Page:
§

In this episode of the Interactive Brokers podcast, Andrew Wilkinson sits down with Chief Strategist Steve Sosnick to analyze the market’s reaction to the recent Trump-Harris debate, discuss the implications of the latest economic data on Fed policy, and explore the dynamics of small caps, tech stocks, and financial sectors. Listen in for insights on how these factors are shaping investor sentiment and market trends.
Summary – IBKR Podcasts Ep. 191
The following is a summary of a live audio recording and may contain errors in spelling or grammar. Although IBKR has edited for clarity no material changes have been made.
Andrew Wilkinson
Welcome to this podcast edition from Interactive Brokers. Joining me to discuss some market odds and ends is Chief Strategist Steve Sosnick. Welcome, Steve.
Steve Sosnick
Hi, Andrew, how are you?
Andrew Wilkinson
Good, thank you. It’s the night, it’s the day after the first Trump-Harris election debate. So Steve, weigh in on the market impact here, as I’m not sure there was much of one.
Steve Sosnick
I don’t think there was much of one. Now, to be fair, I don’t think the market has really been doing much with the election anyway.
Here’s the problem. The race is pretty much too close to call. And on top of it, the Senate and House races are too close to call. Markets generally prefer some sort of division between the parts of government.
They don’t particularly love it when one party has all three, but right now we don’t know who’s going to get any of them.
Even after last night’s debate it’s not clear to what extent, what is widely perceived as a Harris victory, will move the needle too much. And so, the way I looked at it was futures were down a little bit beforehand. They were down a little bit more afterwards. By the time we came in this morning, they were only down modestly. markets had a chance to vote and they really haven’t. And when I think about other aspects of the market, we’ve had this big VIX futures curve pretty much all year, pretty much since the October futures were listed.

§

Record set:

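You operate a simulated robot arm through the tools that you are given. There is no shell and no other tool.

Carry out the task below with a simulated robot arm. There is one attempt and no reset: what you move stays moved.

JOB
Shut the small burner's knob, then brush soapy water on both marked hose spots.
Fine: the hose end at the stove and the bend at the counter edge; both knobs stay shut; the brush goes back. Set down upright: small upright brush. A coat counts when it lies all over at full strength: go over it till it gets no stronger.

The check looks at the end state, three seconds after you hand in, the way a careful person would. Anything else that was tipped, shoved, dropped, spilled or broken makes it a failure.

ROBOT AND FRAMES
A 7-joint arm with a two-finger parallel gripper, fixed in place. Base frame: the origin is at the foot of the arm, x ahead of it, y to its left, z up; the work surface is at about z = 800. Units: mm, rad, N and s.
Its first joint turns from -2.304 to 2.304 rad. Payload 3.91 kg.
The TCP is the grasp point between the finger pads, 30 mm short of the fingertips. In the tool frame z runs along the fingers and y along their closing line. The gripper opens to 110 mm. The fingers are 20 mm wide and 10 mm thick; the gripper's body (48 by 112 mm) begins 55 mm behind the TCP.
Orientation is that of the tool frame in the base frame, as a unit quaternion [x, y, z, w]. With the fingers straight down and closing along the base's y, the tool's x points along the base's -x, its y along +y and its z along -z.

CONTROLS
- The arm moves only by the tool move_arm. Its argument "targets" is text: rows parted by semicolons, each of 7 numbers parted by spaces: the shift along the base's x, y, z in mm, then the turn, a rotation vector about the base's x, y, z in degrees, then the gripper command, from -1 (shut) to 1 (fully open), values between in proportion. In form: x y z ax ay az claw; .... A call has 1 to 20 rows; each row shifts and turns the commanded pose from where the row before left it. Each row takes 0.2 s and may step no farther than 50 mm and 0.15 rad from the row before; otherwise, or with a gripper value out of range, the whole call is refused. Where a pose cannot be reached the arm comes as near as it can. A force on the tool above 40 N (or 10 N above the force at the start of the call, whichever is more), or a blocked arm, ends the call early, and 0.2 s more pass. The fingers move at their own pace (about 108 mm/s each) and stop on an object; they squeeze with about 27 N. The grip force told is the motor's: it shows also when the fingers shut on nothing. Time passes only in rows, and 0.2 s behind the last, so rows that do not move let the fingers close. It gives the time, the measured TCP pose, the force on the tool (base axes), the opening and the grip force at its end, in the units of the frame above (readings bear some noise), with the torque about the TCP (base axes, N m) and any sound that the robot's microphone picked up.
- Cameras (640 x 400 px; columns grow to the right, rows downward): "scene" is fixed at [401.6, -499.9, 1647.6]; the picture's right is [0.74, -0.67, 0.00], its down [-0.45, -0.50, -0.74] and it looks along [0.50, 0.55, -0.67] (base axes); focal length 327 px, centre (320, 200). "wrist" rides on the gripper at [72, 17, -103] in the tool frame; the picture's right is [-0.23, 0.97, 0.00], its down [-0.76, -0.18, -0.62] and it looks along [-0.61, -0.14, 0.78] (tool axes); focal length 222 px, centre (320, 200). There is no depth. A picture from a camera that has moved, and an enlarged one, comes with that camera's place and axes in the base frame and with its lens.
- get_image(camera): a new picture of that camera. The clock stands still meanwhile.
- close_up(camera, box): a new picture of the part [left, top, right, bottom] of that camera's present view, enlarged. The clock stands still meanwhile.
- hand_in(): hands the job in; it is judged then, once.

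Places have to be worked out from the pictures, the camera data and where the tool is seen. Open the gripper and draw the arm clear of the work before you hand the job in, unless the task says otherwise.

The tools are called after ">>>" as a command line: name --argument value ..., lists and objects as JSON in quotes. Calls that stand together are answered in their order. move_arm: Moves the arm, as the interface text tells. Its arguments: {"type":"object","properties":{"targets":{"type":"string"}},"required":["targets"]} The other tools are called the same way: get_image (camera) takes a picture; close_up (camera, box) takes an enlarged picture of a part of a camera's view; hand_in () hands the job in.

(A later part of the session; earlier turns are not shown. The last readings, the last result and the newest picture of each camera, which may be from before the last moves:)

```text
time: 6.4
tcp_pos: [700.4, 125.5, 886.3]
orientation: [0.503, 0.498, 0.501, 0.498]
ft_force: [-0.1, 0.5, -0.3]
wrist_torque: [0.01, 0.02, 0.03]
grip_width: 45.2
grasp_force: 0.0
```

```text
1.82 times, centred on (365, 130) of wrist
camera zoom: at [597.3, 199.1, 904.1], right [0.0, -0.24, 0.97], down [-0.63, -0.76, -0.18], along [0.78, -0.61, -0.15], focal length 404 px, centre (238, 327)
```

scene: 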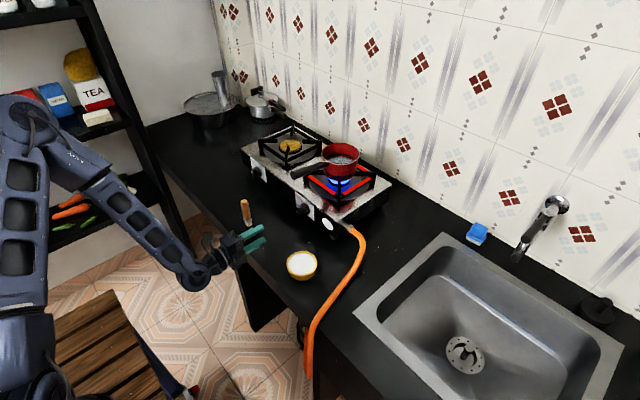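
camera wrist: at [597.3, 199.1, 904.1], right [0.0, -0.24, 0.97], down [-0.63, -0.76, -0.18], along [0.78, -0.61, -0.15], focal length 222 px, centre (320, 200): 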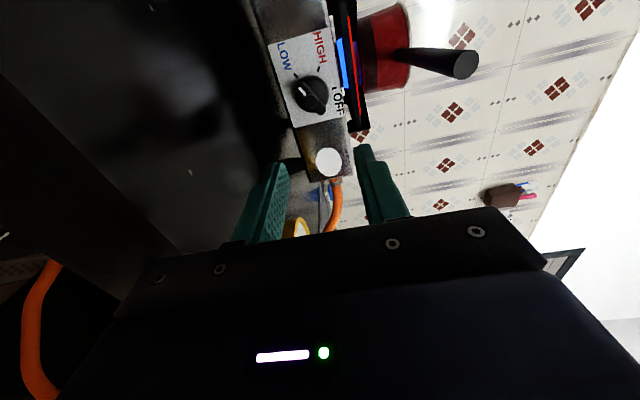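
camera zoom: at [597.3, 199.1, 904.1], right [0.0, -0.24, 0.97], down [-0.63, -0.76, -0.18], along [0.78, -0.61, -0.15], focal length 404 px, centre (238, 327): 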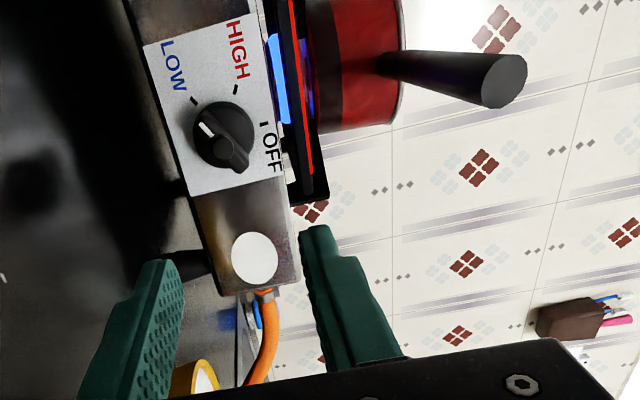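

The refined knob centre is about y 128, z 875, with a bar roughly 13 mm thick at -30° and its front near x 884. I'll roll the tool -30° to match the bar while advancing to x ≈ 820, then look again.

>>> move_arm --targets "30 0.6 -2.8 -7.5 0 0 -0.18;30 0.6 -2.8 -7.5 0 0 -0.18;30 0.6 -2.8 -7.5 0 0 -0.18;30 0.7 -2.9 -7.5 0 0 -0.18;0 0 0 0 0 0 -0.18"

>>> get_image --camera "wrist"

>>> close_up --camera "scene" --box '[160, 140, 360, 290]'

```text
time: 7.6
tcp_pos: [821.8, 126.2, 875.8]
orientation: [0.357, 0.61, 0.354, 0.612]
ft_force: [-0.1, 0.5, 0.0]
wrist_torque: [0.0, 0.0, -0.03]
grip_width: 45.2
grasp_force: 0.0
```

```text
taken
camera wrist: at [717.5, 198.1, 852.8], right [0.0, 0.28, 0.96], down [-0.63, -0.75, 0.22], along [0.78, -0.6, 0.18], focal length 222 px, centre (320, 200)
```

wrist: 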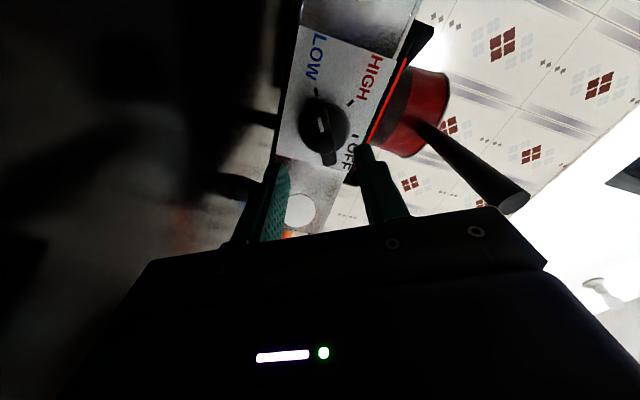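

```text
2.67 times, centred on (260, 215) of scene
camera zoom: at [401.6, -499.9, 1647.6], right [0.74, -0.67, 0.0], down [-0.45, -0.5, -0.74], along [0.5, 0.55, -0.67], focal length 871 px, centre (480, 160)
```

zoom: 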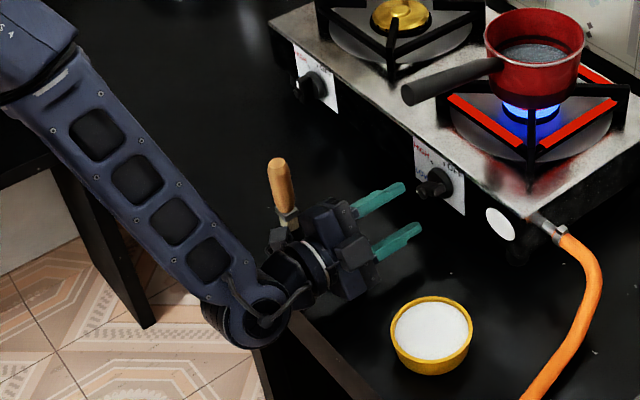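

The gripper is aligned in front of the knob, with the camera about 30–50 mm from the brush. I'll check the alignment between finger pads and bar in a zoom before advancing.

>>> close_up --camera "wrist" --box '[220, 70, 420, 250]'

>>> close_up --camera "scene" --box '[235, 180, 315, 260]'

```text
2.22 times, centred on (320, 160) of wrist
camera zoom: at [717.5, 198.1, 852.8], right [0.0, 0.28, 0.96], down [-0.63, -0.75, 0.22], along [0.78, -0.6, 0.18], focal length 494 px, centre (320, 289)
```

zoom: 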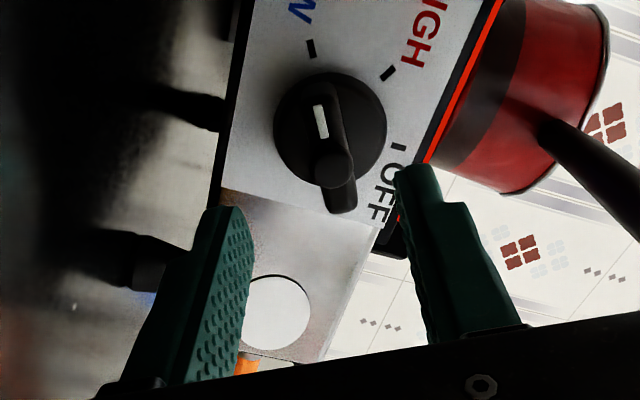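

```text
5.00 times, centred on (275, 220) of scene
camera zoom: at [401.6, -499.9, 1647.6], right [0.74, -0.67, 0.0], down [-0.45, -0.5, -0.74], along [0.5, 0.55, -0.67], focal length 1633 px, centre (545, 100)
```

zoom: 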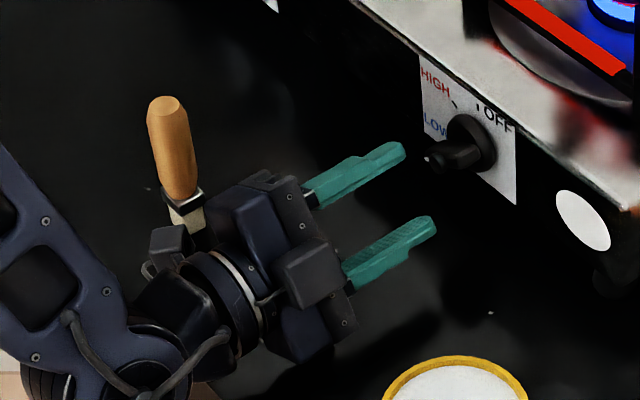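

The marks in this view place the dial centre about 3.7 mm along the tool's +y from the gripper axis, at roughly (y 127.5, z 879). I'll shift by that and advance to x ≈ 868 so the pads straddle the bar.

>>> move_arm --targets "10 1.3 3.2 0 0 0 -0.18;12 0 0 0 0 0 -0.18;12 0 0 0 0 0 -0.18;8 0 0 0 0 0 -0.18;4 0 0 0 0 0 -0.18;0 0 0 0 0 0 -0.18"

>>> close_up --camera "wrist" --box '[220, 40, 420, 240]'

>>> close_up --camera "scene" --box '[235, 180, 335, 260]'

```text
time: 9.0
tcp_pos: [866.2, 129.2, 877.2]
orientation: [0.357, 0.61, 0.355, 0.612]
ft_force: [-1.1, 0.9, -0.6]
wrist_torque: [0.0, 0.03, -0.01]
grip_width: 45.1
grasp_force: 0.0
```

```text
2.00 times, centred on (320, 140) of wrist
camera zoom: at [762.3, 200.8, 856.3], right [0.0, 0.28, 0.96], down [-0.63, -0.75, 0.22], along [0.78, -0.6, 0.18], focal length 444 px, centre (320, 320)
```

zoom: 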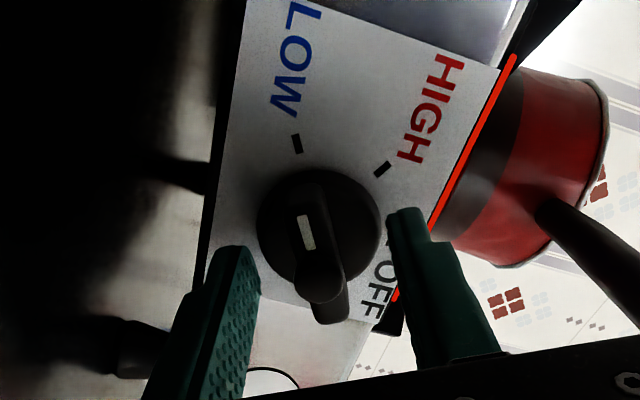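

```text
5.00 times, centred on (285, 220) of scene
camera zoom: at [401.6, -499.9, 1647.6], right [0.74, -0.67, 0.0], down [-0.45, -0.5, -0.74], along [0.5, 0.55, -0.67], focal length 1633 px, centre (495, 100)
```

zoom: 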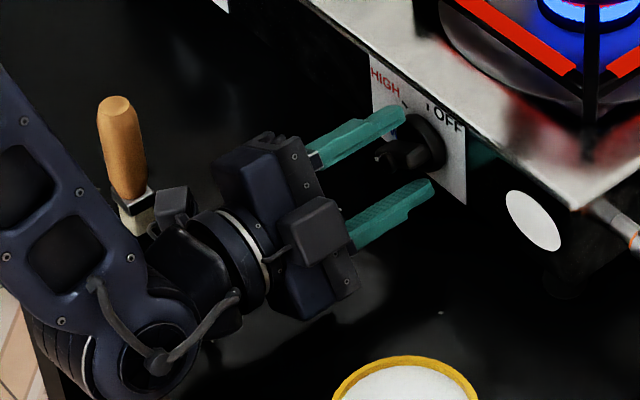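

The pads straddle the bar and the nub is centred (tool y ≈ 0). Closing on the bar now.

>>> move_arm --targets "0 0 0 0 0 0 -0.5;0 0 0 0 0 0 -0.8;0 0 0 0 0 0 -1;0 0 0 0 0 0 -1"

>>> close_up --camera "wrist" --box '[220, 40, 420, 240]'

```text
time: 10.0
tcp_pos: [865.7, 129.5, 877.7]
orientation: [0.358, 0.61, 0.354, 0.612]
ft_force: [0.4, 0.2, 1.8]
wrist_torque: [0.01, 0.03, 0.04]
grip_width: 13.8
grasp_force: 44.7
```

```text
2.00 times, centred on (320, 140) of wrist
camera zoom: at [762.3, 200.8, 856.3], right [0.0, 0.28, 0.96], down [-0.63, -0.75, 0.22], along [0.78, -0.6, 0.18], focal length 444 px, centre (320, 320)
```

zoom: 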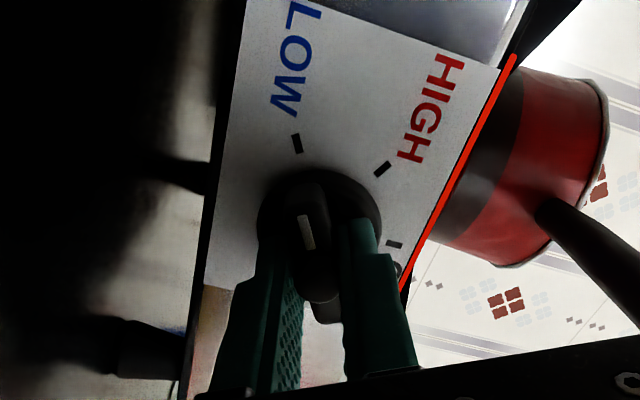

§

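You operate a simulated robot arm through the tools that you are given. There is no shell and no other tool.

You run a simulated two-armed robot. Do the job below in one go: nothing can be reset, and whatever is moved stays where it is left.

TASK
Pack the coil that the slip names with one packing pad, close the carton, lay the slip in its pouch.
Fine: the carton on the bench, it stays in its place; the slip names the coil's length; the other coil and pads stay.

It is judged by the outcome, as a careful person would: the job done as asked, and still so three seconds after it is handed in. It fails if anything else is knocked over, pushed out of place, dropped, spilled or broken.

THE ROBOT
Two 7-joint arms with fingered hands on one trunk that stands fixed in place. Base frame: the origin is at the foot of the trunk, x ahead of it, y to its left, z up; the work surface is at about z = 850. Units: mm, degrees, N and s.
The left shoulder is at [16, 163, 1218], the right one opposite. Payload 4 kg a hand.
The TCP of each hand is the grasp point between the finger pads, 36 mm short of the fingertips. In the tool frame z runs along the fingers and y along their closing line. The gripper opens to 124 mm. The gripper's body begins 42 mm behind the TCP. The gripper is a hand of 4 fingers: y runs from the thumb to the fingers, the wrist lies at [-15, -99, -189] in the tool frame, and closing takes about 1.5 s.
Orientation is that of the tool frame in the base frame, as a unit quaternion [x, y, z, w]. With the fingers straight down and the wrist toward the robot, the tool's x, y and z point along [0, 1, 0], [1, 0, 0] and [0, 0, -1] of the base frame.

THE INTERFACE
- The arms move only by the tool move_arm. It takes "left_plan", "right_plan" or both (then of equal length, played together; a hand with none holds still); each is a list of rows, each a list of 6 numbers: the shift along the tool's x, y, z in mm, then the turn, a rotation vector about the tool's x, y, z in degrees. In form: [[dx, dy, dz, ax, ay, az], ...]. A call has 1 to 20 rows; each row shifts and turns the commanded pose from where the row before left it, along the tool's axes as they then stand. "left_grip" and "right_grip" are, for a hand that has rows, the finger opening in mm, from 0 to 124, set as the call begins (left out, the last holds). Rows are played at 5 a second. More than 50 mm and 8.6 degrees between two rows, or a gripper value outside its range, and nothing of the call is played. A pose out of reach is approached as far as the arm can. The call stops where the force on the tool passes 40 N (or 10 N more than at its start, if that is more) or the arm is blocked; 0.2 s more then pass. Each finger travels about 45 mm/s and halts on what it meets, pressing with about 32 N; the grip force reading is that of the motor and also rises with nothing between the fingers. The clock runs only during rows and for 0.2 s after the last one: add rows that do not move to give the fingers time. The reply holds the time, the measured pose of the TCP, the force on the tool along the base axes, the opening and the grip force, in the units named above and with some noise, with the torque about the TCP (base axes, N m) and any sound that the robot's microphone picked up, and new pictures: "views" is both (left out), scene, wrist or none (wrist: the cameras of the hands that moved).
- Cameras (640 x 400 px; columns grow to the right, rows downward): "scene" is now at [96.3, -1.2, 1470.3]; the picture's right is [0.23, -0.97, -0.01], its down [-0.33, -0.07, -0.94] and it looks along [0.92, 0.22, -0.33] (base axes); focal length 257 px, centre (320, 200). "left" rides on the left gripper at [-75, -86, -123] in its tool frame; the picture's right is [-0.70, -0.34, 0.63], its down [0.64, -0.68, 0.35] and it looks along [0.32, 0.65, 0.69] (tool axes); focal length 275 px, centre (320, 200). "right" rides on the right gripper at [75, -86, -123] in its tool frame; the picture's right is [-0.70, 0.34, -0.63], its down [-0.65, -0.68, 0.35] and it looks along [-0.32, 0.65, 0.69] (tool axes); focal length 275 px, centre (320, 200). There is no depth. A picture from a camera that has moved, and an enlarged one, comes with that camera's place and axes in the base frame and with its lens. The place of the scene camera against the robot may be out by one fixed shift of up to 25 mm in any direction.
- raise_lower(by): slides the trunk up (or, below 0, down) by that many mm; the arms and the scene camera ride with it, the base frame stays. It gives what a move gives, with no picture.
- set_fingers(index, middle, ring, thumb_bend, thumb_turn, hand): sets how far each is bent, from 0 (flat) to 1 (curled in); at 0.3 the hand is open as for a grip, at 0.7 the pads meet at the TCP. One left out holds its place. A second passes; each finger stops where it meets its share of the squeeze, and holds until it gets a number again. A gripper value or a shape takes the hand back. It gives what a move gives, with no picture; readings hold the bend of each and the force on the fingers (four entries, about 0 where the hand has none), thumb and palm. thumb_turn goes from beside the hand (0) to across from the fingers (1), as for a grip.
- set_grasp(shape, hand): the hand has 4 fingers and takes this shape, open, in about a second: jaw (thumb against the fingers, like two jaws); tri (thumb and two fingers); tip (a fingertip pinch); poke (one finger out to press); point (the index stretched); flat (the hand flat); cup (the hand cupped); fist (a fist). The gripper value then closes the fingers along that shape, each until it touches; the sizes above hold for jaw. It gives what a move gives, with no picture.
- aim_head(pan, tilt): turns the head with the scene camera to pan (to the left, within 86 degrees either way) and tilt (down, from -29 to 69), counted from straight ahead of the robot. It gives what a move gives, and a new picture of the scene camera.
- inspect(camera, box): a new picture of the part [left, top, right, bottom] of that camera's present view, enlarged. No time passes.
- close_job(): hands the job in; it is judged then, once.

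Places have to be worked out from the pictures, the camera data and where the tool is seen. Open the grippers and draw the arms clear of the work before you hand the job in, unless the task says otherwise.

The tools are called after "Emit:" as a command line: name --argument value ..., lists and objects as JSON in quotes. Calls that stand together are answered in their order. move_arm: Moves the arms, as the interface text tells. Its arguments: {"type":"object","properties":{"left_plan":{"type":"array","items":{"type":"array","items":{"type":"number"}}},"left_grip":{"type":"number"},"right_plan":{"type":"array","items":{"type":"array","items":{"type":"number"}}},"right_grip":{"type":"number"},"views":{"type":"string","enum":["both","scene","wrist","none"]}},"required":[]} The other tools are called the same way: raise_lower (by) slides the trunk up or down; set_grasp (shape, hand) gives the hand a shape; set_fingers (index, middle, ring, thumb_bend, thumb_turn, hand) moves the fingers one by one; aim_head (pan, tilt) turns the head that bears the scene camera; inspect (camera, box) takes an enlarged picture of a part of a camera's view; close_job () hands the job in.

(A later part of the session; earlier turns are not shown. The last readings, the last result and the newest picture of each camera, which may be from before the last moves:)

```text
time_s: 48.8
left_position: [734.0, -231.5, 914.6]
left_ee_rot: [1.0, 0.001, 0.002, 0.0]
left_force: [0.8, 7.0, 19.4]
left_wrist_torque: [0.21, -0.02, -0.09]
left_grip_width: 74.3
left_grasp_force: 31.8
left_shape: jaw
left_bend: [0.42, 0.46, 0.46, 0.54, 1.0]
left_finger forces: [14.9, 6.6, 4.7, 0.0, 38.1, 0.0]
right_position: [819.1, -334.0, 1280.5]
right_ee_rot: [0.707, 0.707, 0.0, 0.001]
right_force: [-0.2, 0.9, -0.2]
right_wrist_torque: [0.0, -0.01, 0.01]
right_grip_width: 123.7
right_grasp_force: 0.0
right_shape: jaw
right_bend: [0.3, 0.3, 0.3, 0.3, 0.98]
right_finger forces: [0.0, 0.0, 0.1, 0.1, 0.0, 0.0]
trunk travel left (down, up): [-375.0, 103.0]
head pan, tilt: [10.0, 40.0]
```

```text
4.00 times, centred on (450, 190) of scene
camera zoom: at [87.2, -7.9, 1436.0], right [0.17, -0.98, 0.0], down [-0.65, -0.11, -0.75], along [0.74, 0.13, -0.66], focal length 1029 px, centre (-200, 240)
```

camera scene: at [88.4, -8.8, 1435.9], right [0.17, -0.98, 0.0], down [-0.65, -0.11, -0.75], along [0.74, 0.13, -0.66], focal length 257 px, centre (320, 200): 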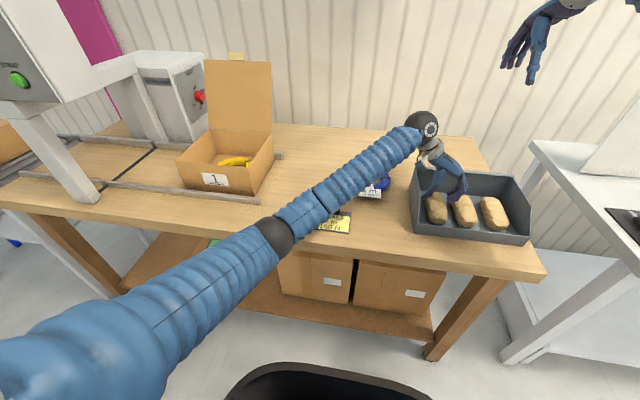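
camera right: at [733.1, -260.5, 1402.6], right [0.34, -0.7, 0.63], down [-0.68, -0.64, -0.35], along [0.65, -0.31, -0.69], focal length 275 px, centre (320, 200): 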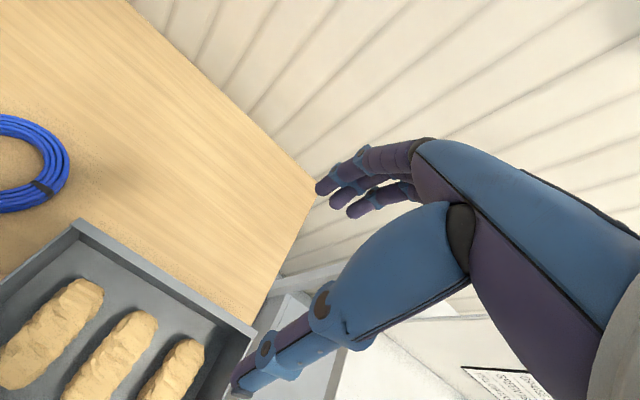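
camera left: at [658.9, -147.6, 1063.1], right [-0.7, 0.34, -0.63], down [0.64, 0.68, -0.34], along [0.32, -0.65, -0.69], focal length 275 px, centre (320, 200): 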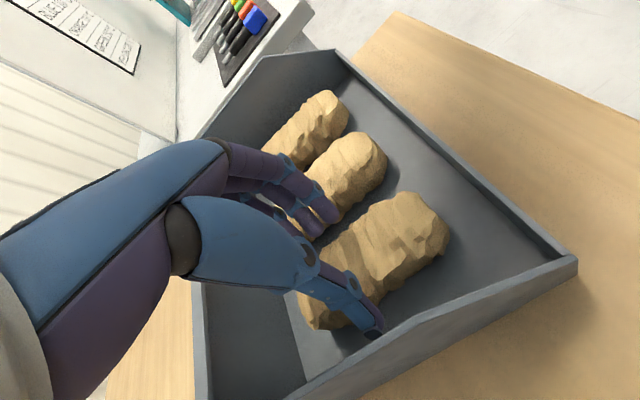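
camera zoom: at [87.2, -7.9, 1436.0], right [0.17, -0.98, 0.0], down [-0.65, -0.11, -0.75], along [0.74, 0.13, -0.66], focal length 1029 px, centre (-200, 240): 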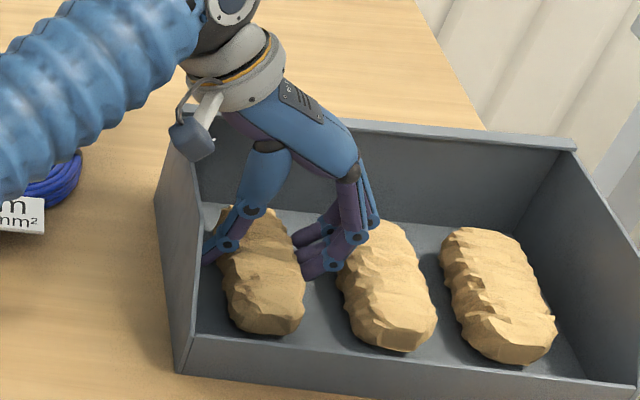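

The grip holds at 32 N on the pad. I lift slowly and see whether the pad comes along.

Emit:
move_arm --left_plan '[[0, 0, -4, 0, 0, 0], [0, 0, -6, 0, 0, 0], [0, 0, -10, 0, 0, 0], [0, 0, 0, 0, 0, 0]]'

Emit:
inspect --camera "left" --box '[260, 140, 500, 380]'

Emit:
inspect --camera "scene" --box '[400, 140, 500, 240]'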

§

What to produce:
Pull out the sentences of the page that run from "In this episode" through "how are you?" and give them unchanged.

Exercise solution:
In this episode of the Interactive Brokers podcast, Andrew Wilkinson sits down with Chief Strategist Steve Sosnick to analyze the market’s reaction to the recent Trump-Harris debate, discuss the implications of the latest economic data on Fed policy, and explore the dynamics of small caps, tech stocks, and financial sectors. Listen in for insights on how these factors are shaping investor sentiment and market trends.
Summary – IBKR Podcasts Ep. 191
The following is a summary of a live audio recording and may contain errors in spelling or grammar. Although IBKR has edited for clarity no material changes have been made.
Andrew Wilkinson
Welcome to this podcast edition from Interactive Brokers. Joining me to discuss some market odds and ends is Chief Strategist Steve Sosnick. Welcome, Steve.
Steve Sosnick
Hi, Andrew, how are you?